Across the world, Indigenous Peoples are turning to history and memory for solutions to today’s pandemic crisis. Among them are the Teduray and Lambangian Peoples in the Philippines, who recall the dulet, a highly transferable disease with a similar transmission profile to COVID-19.
Indigenous Peoples responded to the dulet with a form of social distancing called demales, leaving their homes to “stay with nature”: fanning out in small groups to hunt, fish, and gather while only communicating by shouting from separate hilltops. Where American and European societies have worried that their stay-at-home orders will cause a widespread mental health crisis, demales is a way to regain physical and psychological well-being, strengthen family relations, and ease emotional tensions during crisis. Demales is voluntary and palliative, not enforced and punitive.
This perceptual difference is the heart of the comparison between dulet and COVID-19, as framed by Alim “Kim” Bandara, the author of a recent article on the subject. In Teduray and Lambagian history, the dulet was not a biological enemy. It was symptomatic of a buneg, a broken relationship between humanity and nature. “In the Teduray and Lambangian world view, humans are part of nature and the natural environment is the extension of body and life. This means that a healthy ecosystem nurtures human life that brings forth healthy communities with good well-being,” writes Bandara. Conversely, a broken ecosystem brings the dulet. It is therefore not surprising that the Teduray and Lambandian Peoples’ approaches to this pandemic are not preoccupied with individual or community health. They seek to address the entire ecosystem.

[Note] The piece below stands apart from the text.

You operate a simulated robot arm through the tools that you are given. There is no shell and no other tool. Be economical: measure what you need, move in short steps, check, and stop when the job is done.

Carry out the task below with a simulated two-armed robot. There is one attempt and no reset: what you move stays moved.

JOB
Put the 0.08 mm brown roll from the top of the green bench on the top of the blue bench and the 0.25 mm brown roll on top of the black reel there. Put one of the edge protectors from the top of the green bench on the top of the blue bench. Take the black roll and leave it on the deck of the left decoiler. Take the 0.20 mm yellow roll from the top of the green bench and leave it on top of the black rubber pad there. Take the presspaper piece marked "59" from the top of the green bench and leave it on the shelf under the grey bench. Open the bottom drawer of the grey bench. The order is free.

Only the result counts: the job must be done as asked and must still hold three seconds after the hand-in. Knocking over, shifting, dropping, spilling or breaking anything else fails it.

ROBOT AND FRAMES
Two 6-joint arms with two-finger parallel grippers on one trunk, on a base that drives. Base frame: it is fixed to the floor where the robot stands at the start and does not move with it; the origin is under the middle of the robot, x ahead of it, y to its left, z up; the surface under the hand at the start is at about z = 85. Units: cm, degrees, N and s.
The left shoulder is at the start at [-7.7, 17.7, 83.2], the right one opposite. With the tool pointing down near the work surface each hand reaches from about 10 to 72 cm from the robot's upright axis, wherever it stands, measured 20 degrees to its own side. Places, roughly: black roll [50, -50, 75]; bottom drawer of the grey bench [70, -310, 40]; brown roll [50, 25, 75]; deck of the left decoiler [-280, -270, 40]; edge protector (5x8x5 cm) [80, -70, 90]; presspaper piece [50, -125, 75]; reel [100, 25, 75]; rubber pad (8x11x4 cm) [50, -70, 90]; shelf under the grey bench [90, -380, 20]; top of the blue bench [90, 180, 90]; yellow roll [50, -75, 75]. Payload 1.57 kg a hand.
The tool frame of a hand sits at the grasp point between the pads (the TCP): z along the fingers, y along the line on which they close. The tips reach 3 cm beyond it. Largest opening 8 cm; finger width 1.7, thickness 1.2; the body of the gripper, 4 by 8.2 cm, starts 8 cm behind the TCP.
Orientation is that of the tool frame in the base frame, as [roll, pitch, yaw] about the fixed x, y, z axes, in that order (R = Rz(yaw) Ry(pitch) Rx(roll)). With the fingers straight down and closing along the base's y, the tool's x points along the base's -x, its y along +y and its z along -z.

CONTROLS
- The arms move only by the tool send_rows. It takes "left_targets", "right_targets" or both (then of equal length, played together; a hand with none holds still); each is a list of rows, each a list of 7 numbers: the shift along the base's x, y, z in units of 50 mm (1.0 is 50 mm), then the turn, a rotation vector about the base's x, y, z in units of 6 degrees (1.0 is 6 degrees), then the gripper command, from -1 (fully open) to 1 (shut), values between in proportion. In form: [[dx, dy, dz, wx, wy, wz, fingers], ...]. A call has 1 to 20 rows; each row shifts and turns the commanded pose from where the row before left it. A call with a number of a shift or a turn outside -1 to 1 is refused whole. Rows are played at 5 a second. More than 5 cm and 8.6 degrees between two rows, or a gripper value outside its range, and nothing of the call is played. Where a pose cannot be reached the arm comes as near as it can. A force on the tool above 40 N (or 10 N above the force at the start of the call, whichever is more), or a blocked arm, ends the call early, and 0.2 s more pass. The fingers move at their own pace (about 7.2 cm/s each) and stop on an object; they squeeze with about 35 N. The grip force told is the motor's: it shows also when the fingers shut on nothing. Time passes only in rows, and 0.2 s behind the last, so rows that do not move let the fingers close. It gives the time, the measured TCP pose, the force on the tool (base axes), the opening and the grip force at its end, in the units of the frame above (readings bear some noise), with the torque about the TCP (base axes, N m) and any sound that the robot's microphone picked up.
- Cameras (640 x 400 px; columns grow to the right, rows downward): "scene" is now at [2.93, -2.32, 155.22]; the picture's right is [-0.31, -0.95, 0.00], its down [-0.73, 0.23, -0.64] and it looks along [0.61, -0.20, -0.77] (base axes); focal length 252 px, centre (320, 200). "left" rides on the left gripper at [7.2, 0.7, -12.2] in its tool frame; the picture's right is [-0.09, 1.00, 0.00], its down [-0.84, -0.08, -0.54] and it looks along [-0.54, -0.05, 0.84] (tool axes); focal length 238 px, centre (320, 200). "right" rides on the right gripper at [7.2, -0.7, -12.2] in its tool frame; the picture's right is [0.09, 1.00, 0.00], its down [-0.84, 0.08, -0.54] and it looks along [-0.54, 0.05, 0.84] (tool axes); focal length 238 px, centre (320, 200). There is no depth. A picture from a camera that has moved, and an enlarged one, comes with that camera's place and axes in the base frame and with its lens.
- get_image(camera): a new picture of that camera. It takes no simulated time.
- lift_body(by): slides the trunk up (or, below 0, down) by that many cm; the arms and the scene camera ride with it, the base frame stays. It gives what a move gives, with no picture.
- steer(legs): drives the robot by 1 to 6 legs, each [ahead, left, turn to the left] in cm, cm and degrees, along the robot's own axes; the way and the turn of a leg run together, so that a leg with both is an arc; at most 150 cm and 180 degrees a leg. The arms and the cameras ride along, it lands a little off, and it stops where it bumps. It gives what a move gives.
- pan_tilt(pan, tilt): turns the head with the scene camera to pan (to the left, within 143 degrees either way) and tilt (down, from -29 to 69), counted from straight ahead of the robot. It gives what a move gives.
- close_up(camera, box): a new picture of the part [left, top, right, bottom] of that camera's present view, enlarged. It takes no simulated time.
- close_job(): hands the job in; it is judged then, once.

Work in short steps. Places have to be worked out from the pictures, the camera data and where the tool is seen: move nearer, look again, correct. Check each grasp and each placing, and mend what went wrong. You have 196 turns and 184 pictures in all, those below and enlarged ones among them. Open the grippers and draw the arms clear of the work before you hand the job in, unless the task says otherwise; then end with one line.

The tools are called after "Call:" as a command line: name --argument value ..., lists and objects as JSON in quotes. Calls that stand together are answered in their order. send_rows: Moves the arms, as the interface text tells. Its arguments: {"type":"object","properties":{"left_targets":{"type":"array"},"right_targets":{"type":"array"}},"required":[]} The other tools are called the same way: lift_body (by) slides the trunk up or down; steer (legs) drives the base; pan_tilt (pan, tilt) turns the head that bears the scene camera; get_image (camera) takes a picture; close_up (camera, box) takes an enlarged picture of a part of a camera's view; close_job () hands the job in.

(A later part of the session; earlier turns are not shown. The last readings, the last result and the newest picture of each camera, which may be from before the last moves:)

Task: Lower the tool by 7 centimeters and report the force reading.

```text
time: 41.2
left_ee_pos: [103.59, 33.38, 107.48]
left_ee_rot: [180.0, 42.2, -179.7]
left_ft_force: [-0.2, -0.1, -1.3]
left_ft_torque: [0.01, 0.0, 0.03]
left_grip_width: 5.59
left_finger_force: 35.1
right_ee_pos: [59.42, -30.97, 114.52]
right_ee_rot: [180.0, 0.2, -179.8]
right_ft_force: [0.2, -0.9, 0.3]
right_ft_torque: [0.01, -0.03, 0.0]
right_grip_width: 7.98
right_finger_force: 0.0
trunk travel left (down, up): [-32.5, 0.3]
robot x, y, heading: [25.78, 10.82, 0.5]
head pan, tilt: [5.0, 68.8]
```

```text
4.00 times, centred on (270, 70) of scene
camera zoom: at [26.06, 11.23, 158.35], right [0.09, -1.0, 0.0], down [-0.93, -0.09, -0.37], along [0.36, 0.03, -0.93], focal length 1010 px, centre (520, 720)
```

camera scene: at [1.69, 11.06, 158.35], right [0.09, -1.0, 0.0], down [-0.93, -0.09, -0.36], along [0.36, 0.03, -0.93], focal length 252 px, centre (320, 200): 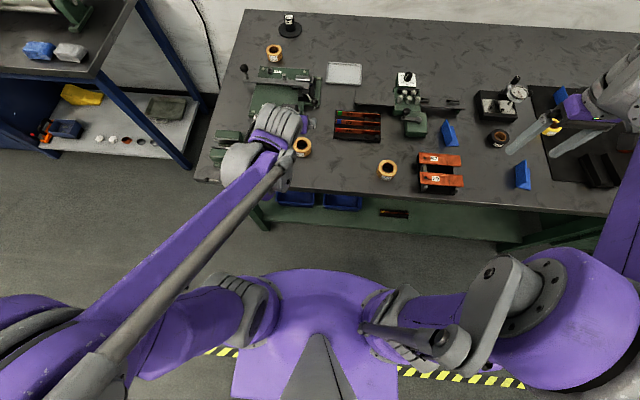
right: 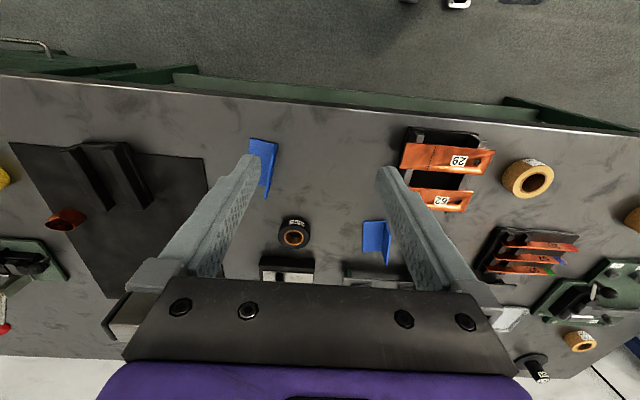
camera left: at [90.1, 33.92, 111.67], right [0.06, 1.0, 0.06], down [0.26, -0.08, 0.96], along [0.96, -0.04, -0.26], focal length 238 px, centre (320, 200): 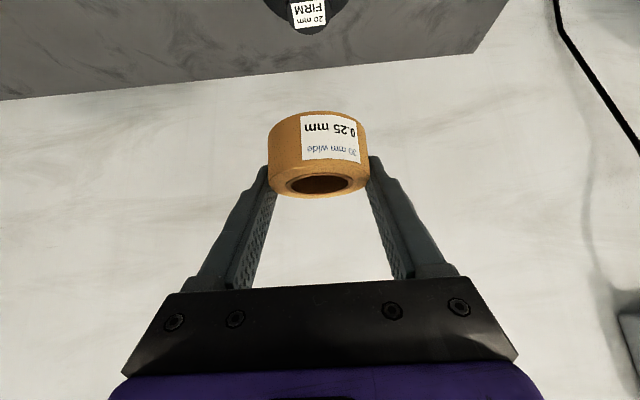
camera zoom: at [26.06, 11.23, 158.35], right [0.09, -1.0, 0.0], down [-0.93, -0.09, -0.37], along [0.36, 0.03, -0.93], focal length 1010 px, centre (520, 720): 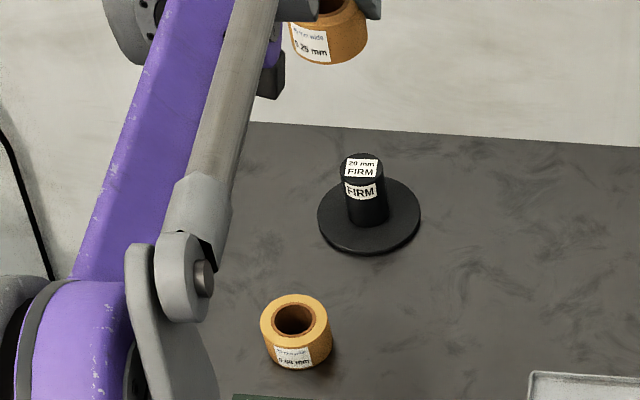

In the Philippines, the ecosystem is undeniably broken in ways which exacerbate the pandemic’s impact. The expansion of industrial fishing and agriculture—accompanied by widespread chemical usage, heavy machinery, and massive logging—has destroyed huge swathes of nurturing land. Forced takeovers have further carved away at Indigenous land. Armed conflicts have forced over 1,000 civilians to flee their homes in the midst of a pandemic, carrying the virus with them as they scatter. “In the end, peace is nowhere to be found,” writes Bandara, “We have long been witness to systemic violence and aggression. Peace is transformed to mean fear and loss of freedom and rule of law that supposedly serves its constituents. The barrel of the gun became the new form of power in these conflict areas.”

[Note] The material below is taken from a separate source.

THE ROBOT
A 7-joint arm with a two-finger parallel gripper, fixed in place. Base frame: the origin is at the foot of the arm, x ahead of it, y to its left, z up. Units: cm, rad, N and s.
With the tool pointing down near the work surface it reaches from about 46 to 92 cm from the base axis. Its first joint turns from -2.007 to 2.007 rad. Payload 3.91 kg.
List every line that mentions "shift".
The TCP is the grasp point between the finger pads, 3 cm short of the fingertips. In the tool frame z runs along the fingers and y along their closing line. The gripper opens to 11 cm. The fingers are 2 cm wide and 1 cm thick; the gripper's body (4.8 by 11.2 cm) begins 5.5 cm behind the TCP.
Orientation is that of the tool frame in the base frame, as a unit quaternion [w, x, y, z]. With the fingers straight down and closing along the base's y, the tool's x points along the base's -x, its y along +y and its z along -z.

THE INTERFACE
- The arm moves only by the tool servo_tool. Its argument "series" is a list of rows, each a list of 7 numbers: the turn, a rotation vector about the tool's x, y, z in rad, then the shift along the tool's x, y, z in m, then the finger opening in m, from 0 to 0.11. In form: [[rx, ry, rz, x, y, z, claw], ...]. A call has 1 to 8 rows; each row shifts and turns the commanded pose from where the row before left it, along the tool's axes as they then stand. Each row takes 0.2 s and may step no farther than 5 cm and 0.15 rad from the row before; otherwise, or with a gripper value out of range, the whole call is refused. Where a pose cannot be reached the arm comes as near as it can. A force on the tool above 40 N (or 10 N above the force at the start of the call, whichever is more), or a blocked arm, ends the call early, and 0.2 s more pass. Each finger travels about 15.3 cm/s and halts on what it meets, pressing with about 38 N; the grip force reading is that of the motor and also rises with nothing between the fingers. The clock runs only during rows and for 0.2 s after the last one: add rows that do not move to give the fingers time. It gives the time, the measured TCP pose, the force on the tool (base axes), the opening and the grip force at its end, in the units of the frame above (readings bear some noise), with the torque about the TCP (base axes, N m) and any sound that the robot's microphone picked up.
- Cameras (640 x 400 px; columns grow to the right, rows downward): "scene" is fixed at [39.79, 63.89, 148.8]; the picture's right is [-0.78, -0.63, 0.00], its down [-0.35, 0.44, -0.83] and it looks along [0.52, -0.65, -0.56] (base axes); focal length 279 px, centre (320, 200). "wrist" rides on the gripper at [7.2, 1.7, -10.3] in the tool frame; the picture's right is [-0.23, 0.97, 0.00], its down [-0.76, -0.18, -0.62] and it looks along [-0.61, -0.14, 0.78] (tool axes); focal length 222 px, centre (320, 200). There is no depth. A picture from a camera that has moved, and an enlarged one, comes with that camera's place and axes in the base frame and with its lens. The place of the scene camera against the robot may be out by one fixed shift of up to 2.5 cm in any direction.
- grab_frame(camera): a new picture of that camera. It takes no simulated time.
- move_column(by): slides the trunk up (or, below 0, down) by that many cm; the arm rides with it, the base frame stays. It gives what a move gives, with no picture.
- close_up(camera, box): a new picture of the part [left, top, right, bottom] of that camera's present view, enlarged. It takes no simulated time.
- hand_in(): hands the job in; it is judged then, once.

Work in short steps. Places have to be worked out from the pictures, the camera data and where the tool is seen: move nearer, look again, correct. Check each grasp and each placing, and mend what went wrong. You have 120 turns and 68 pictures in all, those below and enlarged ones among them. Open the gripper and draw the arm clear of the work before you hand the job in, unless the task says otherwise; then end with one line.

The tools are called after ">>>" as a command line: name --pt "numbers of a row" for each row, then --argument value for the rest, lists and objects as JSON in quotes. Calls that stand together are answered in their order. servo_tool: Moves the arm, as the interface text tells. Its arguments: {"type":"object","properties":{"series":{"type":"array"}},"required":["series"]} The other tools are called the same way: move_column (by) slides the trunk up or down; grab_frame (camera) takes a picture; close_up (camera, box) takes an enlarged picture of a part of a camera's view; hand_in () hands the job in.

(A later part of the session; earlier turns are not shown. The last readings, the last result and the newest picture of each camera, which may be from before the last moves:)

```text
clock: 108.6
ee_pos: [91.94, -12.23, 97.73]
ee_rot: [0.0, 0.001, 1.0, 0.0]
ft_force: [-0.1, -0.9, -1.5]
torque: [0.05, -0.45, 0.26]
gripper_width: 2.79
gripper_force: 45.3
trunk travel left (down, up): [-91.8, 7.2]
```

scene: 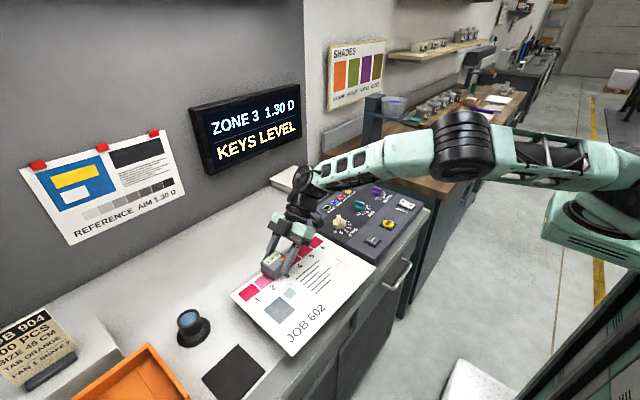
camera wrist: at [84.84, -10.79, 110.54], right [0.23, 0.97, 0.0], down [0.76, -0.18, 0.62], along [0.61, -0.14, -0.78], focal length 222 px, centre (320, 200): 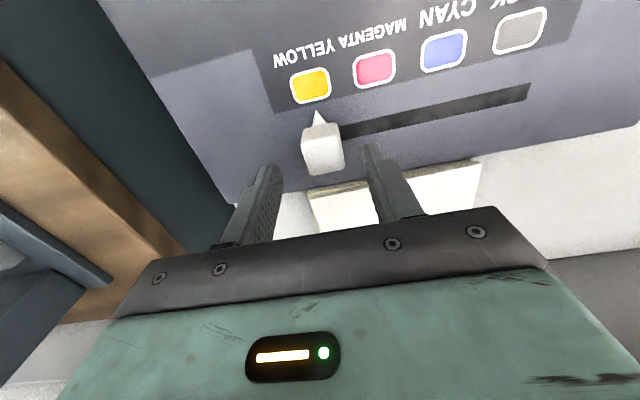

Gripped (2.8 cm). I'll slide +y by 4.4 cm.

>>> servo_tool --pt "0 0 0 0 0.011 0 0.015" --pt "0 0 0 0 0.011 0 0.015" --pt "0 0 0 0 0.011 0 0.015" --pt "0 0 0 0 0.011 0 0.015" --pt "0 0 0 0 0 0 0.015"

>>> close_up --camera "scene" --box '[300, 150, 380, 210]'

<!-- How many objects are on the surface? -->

Fighting the coronavirus cannot be extricated from repairing this damage. “The role of nature in responding to emergency situations was once again tested by COVID-19. This time, it was proven too weak to respond,” laments Bandara, “In the past fifty years, the mountains, forests and rivers have been severely damaged with no signs of recovery in sight.” Yet, she remains optimistic. By embracing Indigenous and Traditional Knowledge, the dependency-inducing distribution of relief goods can be rethought to support rural and Indigenous food sovereignty. Communities—Indigenous and non-Indigenous alike—can extricate themselves from acquisitive and aggressive cash-driven economies and learn from sulagad, an environmentally sustainable way of living. The virus itself can be combated using a combination of protocols, old and new. And, as Bandara says, “it is still not too late to mend humanity’s relationship with nature amid the globalization of the modern lifestyle. In the ancestral domains of Indigenous peoples, there still remain covers of forests and free-flowing rivers and creeks. However, if we do not push for changes today, tomorrow may be too late.”